BEGIN Page extract
1. Aereo’s Chet Kanojia Looks To Disrupt WiFi With Starry
Having narrowly failed in his attempt to disrupt the broadcast television industry, Chet Kanojia, the founder of Aereo, launched a satellite WiFi network this week that could have a similarly disruptive effect on broadband.
Dubbed “Starry”, the system relies on a series of “Starry Beam” base stations with a range of 2 km that connect to “Starry Point” receivers installed on apartment buildings and houses (right now Starry is looking at densely populated areas, the initial test in Boston is being expanded to LA and DC this week.) The Starry Points then connect to touchscreen Starry Station WiFi hubs in users homes.
Starry, which currently can reach speeds of 200 mbps will initially cost $50/month, but the company is saying that price could drop if more users sign up and they’re able to create more connections from each Starry Point or Starry Beam.
Why It Matters
Right now broadband is a monopoly in 55% of the US, and a duopoly in the rest. That means that consumers have no options, that whoever owns the broadband connection effectively owns pay TV as they can set prices for double play packages well below that of standalone broadband.
They can also screw with the lack of net neutrality rules, as there is no free market.
If Starry is successful, it should succeed in bringing wifi prices down and speeds up, as companies scramble for users business.
It’s also significant because 5G is coming, the mobile based standard that can handle speeds of up to 1G. That will put at least three new players into the mix, maybe more. More competition will always be a good thing for consumers and will create the sort of open market that spurs innovation. One area where we can hope to see real innovation is in free public wifi, of the sort found in other countries, which will allow for advances in areas like augmented reality and artificial intelligence.
While it’s still not clear how well Starry will work when it’s rolled out at scale, early reports from Boston seem promising and unlike Aereo, Starry is not pushing any legal hot buttons.
What You Need To Do About It
If you’re an MVPD that supplies broadband, now’s the time to up your game, both in terms of tech and in terms of customer service. Competition is coming, both from Starry and from 5G and you’ll want to get your ducks in a row, including IP delivery for your pay TV service. (Think addressable and cross platform advertising.)
If you’re a broadcast, cable or OTT network, this is good news for you—more places for viewers to watch and more ways to run advanced advertising units.
If you’re an advertiser, that piece about “more ways to run advanced advertising units” is good news to you too and a sign you should jump on that particular bandwagon if you haven’t already.
2. CNN Cancels Its Snapchat Show “The Update”
END Page extract
BEGIN Material provided
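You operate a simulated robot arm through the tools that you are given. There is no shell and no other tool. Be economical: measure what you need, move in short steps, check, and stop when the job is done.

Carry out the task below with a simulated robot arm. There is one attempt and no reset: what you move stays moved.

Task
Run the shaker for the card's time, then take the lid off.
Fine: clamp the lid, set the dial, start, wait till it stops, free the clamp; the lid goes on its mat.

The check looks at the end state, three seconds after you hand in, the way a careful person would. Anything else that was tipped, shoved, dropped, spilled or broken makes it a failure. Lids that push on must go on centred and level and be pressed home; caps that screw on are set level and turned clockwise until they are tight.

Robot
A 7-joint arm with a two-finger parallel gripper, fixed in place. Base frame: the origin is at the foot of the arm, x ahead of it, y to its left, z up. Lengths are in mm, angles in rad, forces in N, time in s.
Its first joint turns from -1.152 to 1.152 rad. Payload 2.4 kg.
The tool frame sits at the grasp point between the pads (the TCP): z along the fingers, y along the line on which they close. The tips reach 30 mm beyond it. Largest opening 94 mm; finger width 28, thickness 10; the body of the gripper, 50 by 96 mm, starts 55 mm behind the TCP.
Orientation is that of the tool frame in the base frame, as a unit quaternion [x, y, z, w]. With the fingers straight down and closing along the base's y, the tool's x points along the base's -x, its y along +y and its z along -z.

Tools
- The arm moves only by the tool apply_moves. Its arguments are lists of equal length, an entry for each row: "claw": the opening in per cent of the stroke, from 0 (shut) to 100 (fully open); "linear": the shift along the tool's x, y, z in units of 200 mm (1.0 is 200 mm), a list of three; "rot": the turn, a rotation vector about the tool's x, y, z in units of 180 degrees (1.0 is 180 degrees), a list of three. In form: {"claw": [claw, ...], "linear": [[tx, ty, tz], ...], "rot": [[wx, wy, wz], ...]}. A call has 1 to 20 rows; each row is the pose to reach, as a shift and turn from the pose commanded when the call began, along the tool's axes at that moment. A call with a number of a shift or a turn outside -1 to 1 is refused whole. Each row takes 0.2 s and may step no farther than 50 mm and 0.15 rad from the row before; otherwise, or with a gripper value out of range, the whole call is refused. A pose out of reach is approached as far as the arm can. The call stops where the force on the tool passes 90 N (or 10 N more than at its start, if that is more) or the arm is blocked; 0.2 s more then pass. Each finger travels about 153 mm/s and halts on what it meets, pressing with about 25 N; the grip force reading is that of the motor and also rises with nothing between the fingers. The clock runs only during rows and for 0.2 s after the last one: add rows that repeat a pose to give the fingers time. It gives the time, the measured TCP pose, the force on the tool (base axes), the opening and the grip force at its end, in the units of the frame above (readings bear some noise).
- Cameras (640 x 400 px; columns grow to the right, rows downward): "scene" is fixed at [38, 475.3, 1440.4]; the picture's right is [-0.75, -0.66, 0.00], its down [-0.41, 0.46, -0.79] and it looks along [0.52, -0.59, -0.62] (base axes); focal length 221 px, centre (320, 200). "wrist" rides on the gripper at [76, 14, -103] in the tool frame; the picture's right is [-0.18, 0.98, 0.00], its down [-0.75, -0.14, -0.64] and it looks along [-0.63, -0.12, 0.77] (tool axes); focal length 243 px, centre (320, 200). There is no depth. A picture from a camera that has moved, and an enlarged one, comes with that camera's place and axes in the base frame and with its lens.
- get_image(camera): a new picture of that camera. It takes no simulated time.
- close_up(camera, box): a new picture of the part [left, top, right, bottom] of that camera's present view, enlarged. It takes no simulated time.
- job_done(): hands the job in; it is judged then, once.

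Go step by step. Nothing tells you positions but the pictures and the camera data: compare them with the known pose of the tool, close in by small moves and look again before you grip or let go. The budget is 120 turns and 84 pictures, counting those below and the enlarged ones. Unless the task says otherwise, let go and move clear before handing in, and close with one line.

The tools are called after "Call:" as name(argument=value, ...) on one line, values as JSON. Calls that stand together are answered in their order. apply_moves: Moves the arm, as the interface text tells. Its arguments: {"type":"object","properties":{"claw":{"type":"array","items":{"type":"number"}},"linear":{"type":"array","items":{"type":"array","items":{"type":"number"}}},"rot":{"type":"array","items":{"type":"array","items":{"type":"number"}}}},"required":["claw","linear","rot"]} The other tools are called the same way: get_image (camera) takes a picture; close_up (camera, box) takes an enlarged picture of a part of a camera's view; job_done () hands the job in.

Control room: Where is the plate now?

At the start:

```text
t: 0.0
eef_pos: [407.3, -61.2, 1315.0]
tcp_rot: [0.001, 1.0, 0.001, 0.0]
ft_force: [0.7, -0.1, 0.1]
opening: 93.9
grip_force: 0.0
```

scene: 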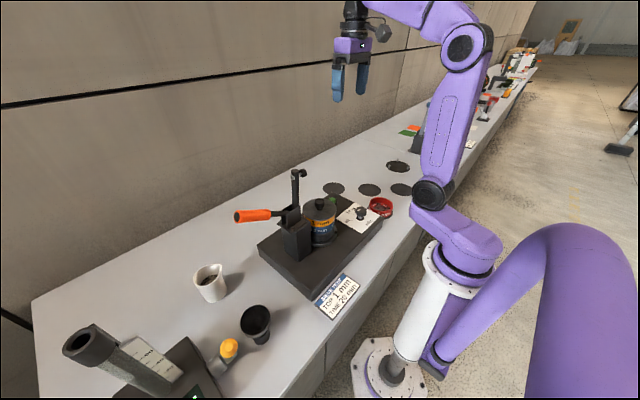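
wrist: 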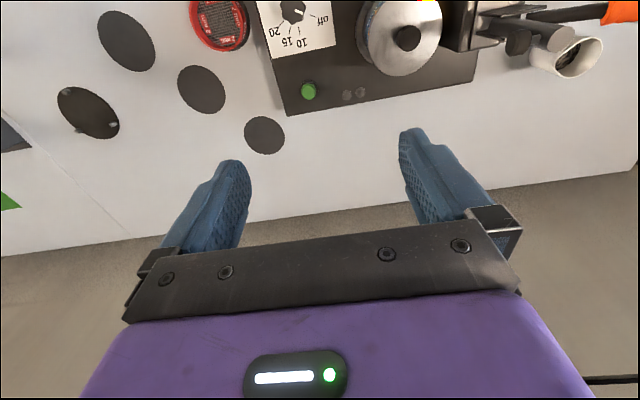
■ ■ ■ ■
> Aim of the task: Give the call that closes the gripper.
END Material provided
> Aim of the task: Write the next part of the page extract, the one that starts with "1. Aereo’s Chet".

> Response to the task:
This happened in the waning days of 2017, but it’s worth addressing. CNN pulled the plug on its four month-old show “The Update,” which it produced exclusively for Snapchat Discover. The reason, according to inside sources was that “there wasn’t a clear enough path to make money.”
Why That Matters
Because False Assumptions.
As we mentioned in our 2018 predictions, there seems to be a severe disconnect between the way Snapchat thinks people use Snapchat and the way they actually do.
The Gen Zees and younger Millennials who favor the platform use it as a chat app, a convenient and fun place to text with their friends. The odds of them swiping over to the Discover portion are not high and, to call up the whole “Context Matters” meme the TV industry has been harping on for a while now, it does.
If you’re on the app to snap your friend to check out how ugly Principal Smith’s shirt is (remember, we’re talking a whole lot of 15 year old girls here) then you’re probably not in a state of mind to watch a CNN news show. Or any sort of video programming, for that matter.
Snapchat has an adult problem—Discover content is well done and spam and #FakeNews free. But Snap needs to figure out how to get users over the age of 25 to look at it if it wants to succeed and that’s going to take a major UX overhaul and corresponding marketing effort. Not just a few minor tweaks.
What You Need To Do About It
If you’re a network or other content producer or an advertiser, think long and hard about Discover. While there are definitely some success stories, think about who Snapchat’s typical user is and what they’re likely to be using the app for, and then decide whether it’s the best place to spend your money.
If you’re Evan Spiegel, all is not lost. The tweaks you’ll need to make aren’t all that overwhelming and you’ll be hitting the market at a time when Facebook is allegedly giving up on publishers, or at least putting them in the back seat.
Consider spinning Discover out into a separate app, one that doesn’t have Snapchat’s baggage with adult users.
And good luck.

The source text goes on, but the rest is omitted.